▶ [Written task 1]
Repeat the span of the extracted text whose first words are "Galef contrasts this" and whose last words are "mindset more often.".
▶ [Written task 2]
Please continue the extracted text.
━━━ Extracted text ━━━
Galef contrasts this with the mindset of a soldier who seeks out evidence that supports their existing beliefs, and views being wrong as a defeat—a mindset rooted in a desire to preserve self esteem, avoid unpleasant emotions, motivate ourselves, and fit in socially. “You can see it in the way we rationalize away red flags in an exciting new relationship, and always think we’re doing more than our fair share of the work,” she writes, “When a coworker screws up, it’s because they’re incompetent, but when we screw up, it’s because we were under a lot of pressure.” (p. 6)

We’re all some combination of the scout and the soldier, but can shift toward having a scout mindset more often.

Galef says the scout mindset “keeps you from fooling yourself on tough questions that people tend to rationalize about.” Some workplace examples include: “Do I really have to fire that employee? How much do I need to prepare for that presentation tomorrow? Is it best for my company to raise a lot of new funding now or am I just tempted by the instant validation that raising funds would give me?” (p. 13)

Galef suggests some tools for making better decisions:

  • When you make a decision, ask yourself what kind of bias could be affecting your judgment. Some simple thought experiments help, such as the status quo bias test, where you ask whether you would actively choose your current situation if it wasn’t the status quo. The outsider test involves evaluating the situation as if it wasn’t your own. Galef recounts how the late Intel chief executive Andy Grove would ask himself what decision a new CEO arriving from the outside would reach, as a way to strip away some of the emotion swirling around tough choices. (p. 70)
  • Ask yourself how certain you really are about a decision. One test is how much money you would bet that an objective third party would come to the same conclusion. A more elaborate thought experiment Galef proposes (p. 86) allows you to identify what percent confidence you have in a decision.
  • Find a person or media organization that holds different views from you, but who you respect enough that they could potentially change your mind. Research shows that exposing yourself to opposite viewpoints can just entrench the ones you started with. But if you have enough in common with someone you disagree with, one of you might eventually change your mind.
  • Hold your identity lightly. Identifying yourself strongly as a member of a movement, group, or ideology can get in the way of good decision making.
  • Be self assured but not unrealistically confident. Research shows that people respond to social confidence in leaders, and don’t need absolute certainty or overpromising to be excited.
  • Lean into confusion. “Resist the urge to dismiss details that don’t fit your theories, and instead, allow yourself to be confused and intrigued by them,” Galef writes. (p. 152)
━━━ Dataset content ━━━
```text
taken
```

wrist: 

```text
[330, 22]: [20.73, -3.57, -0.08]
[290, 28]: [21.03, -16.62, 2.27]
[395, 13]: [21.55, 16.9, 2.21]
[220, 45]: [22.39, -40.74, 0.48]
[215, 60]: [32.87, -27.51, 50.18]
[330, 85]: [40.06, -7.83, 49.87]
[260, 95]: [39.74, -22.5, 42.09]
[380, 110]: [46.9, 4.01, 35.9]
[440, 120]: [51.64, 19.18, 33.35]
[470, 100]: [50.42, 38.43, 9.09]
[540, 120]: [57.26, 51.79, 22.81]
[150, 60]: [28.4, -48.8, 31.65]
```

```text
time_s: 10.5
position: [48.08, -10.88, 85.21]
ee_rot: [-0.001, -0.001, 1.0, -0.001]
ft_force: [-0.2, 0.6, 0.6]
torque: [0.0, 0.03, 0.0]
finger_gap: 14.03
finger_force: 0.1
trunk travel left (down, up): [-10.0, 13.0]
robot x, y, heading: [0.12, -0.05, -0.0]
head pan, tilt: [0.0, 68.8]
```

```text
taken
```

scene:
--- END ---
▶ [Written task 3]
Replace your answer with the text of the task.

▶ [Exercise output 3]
━━━
▶ [Exercise output 1]
Galef contrasts this with the mindset of a soldier who seeks out evidence that supports their existing beliefs, and views being wrong as a defeat—a mindset rooted in a desire to preserve self esteem, avoid unpleasant emotions, motivate ourselves, and fit in socially. “You can see it in the way we rationalize away red flags in an exciting new relationship, and always think we’re doing more than our fair share of the work,” she writes, “When a coworker screws up, it’s because they’re incompetent, but when we screw up, it’s because we were under a lot of pressure.” (p. 6)

We’re all some combination of the scout and the soldier, but can shift toward having a scout mindset more often.

▶ [Exercise output 2]
  • Look for opportunities to update your views. When the US intelligence community analyzed what allowed some people to more accurately forecast global events, they found that such “superforecasters” changed their minds a lot. They adapted to new evidence as they encountered it, and each update to their view was relatively low stakes.
  • When you make a wrong decision, analyze the reason why and learn from that. What was the blind spot or bias that led you astray? Superforecasters—who analyzed their errors—improved their average accuracy by 25% each year, while other forecasters didn’t improve at all.
  • When you realize you were wrong and someone you disagreed with was right, reach out to them and let them know. Abraham Lincoln doubted general Ulysses Grant’s planned tactic for seizing Vicksburg during the Civil War. When Grant succeeded, Lincoln wrote him to say “I thought it was a mistake. I now wish to make the personal acknowledgment that you were right and I was wrong.” (p. 51)

To be sure…

  • The scout metaphor has its limitations. Fortunately, you don’t have to buy into it to find Galef’s views helpful and thought-provoking.
  • Sections of the book are devoted to debunking the idea that self-delusion can be helpful for entrepreneurs and activists, whose force of conviction and clarity of message could be diminished by openness to contrary facts and ideas. For some readers, that debate might not feel relevant.

Memorable anecdotes and facts:

  • A sociologist who embedded in a Swedish company during the 1970s concluded that when the workers would hold meetings to decide on a project, they spent very little time comparing options. “Instead they quickly anchored on one option and spent most of the meeting raising points in favor of it,” Galef writes. (p. 21) The sociologist concluded that this approach was meant to build enthusiasm, at the cost of a balanced view.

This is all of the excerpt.